To be done: Take up the text shown again after its last words.

##### Text shown #####

Reviews - Written by Praveen Singhania on Saturday, March 8, 2008 - 0 Comments

Trilok Gurtu | Twenty Years Of Talking Tabla

 

trilok-gurtu.jpgThe 20 years referred to in the title of this 2CD collection is only the length of the Bombay-born percussionist’s solo career. Gurtu was already beginning to play Indian classical tabla at the age of six, eventually opening his jazz-fusion phase by gigging with Oregon and Don Cherry. This set’s subtitle blurb reads ‘the serial collaborator in full flight with…’, then proceeds to list a highly impressive gathering of guest artists, hailing from both jazz and global music zones.

There’s always the danger, particularly with drumming leaders, to be subsumed and sidelined by your singers, guitarists and horn players, but Trilok always invites his collaborators into his own universe, retaining a strong sense of Indian classical tradition. Often this will be pleasingly filtered via a fusion with jazz, funk, soul, hip hop, African, Latin, Far Eastern or Western classical musics, but Gurtu usually tends to emerge unscathed and undiluted.

##### Information shown #####

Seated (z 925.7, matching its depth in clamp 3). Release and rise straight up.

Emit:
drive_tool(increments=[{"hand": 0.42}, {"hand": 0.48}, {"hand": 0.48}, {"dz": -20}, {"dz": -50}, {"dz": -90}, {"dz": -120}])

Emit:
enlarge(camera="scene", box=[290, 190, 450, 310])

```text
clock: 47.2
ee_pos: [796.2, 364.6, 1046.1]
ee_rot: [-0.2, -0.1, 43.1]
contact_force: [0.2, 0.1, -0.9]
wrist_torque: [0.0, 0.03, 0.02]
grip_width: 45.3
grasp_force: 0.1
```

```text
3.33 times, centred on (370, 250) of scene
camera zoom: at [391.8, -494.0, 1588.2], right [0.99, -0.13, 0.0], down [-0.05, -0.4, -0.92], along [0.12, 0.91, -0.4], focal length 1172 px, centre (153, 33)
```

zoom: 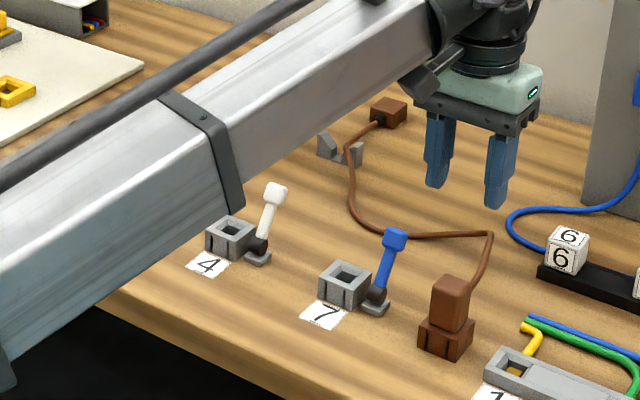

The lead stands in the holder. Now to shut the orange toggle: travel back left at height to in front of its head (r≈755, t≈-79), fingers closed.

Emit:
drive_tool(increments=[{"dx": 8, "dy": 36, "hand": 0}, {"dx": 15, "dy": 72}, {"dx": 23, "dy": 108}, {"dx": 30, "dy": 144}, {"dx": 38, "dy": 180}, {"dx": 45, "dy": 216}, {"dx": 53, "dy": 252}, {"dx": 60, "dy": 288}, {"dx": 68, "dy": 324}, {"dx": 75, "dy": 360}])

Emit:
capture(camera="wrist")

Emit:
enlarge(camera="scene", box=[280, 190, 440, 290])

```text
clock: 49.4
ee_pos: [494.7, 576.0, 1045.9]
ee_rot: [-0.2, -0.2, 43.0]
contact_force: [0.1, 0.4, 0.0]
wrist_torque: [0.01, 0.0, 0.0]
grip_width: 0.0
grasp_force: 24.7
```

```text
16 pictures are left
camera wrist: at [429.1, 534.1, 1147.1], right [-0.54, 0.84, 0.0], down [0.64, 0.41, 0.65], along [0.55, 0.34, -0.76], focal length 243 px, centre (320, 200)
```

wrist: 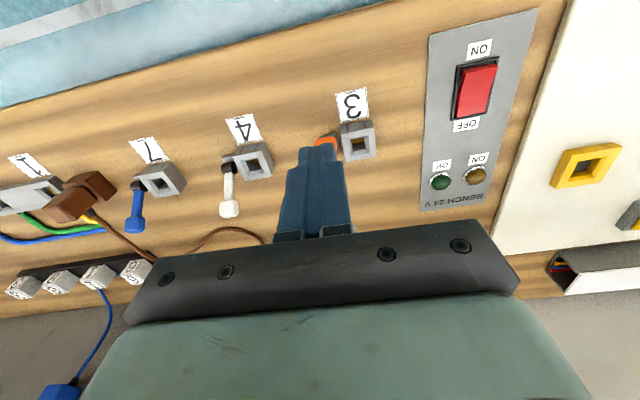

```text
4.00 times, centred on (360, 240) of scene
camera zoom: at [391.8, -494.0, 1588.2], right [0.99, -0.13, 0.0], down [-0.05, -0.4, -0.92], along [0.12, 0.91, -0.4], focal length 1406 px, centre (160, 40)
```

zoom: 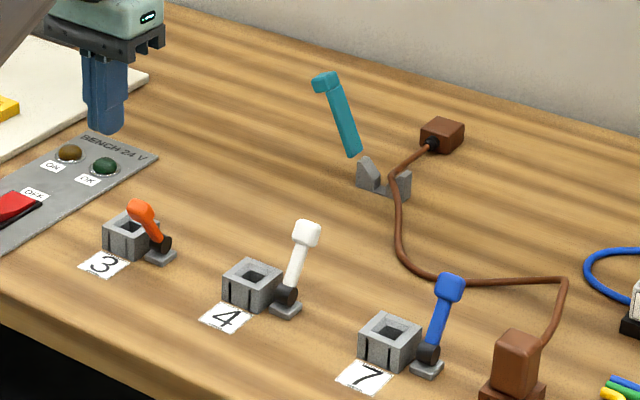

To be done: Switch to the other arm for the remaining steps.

#####

Output for this exercise:
The opening track is chronologically the earliest, taken from Gurtu’s 1988 debut disc, Usfret, and featuring glorious performances by trumpeter Don Cherry, violinist L. Shankar and some scalding fuzz bass from Jonas Hellborg.

Trilok thunders around his floor-squatting full drumkit, but he’ll also spend time tinkling and plinking delicately amongst his array of smaller objects. The previously unreleased “Water Solo” shows off this completely solo prowess, as Trilok immerses a thin metal sheet in a bucket of water, then warps the resulting sounds via electronic frippery.

Gurtu became strongly steeped in African music towards the end of the 1990s, enjoying duets with most of the continent’s leading singers, including Angelique Kidjo, Oumou Sangare and Salif Keita. The latter’s “Have We Lost Our Dream?” is an inspired, mournful singalong, completely commercialised yet thoroughly captivating. Could’ve been a hit single. Sangare is resolutely herself, and so is Gurtu. They just meet, and then engage in an uncompromising dialogue.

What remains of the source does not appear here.